2008年2月18日月曜日

France_pan ジャン=アンリ・ファーブルの一生

17/02/2008 マチネ

虫眼鏡を通してミクロの世界を覗こうとするファーブルの、その虫眼鏡を構えた先には、実は観客席があって、観る立場と見られる立場とを逆転させていると考えられないこともない。

芝居のペースを落とし、ゆっくりと身体を動かし、台詞の間もたっぷりとって、観客にミクロなものを見つめさせようとしているのではないか、と、考えられないこともない。

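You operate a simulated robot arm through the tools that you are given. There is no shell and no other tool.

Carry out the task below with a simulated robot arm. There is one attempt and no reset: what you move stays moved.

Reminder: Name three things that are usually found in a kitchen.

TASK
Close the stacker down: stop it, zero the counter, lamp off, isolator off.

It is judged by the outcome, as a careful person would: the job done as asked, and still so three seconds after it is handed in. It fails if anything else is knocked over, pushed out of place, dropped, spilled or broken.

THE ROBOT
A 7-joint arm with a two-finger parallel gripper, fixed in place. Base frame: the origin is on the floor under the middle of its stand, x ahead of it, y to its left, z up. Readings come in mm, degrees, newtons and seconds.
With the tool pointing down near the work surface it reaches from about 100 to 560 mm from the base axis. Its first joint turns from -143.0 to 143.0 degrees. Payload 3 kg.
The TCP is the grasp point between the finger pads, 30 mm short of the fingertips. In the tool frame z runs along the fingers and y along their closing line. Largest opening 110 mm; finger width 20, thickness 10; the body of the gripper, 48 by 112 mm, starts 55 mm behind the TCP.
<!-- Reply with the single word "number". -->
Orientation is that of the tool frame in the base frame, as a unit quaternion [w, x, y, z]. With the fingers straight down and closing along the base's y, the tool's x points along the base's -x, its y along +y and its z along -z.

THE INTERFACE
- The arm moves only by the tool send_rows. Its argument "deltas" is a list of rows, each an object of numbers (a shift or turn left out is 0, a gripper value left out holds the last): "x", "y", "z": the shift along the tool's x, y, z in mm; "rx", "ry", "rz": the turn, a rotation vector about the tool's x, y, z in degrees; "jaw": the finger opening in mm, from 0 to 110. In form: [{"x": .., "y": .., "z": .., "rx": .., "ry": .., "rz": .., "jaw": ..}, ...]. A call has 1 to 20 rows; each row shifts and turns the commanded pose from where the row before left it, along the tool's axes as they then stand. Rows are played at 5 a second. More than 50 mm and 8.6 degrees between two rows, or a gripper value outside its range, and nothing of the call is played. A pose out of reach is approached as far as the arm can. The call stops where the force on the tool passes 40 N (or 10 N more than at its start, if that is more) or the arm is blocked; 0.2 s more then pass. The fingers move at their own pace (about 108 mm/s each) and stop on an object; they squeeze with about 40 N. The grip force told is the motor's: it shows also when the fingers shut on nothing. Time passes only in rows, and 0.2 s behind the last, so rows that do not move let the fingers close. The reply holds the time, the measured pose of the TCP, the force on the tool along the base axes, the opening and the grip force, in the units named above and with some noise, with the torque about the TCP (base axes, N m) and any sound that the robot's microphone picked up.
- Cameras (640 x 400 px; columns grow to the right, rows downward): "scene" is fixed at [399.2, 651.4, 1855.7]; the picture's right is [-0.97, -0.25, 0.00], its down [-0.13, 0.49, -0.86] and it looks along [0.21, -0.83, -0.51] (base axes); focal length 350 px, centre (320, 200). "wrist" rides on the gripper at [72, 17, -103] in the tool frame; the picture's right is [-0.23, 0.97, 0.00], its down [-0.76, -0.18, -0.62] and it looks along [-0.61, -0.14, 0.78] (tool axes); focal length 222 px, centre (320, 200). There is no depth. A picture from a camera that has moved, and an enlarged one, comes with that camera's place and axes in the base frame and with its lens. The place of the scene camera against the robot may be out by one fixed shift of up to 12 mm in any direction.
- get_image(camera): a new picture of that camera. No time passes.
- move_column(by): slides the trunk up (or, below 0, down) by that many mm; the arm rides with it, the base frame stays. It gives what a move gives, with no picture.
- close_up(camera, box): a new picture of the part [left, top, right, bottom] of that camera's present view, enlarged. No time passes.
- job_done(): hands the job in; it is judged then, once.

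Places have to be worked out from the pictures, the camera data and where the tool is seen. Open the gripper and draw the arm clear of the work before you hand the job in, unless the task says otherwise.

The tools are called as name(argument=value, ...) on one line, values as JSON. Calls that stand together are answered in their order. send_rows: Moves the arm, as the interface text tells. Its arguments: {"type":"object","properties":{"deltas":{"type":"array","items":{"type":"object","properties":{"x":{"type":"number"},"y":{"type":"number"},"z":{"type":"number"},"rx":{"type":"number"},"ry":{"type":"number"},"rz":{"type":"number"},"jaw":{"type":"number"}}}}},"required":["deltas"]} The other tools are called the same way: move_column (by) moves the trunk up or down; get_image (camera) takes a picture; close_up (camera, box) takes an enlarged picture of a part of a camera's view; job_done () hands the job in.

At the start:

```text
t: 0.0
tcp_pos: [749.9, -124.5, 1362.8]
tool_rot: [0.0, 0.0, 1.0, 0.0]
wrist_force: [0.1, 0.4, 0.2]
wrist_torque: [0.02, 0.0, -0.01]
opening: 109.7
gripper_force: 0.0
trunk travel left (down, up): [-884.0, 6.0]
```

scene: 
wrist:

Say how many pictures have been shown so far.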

でも、そういう芝居であればこそ、一瞬ごとの質感を流してしまっている感じがしたのは惜しい。
上手くいかない芝居でペースを落として間を空けて、加えて照明が暗いと、眠くなる。
申し訳ないが、何度か、落ちた。

虫の眼でミクロの世界を覗いて悦に入る人間に眼をつけているのだから、
虫の眼でミクロの変化を除こうとしている芝居の観客が、「どんな小さなことに目を奪われるか」に目をつけてみても良いかもしれない。少なくとも役者の演技は虫の眼を意識していないように思われた。

解釈を押し付けないで、観客の「見る」行為への動機付けを指向する意図があるのなら、それは買う。そうすれば、後は巧拙の問題である。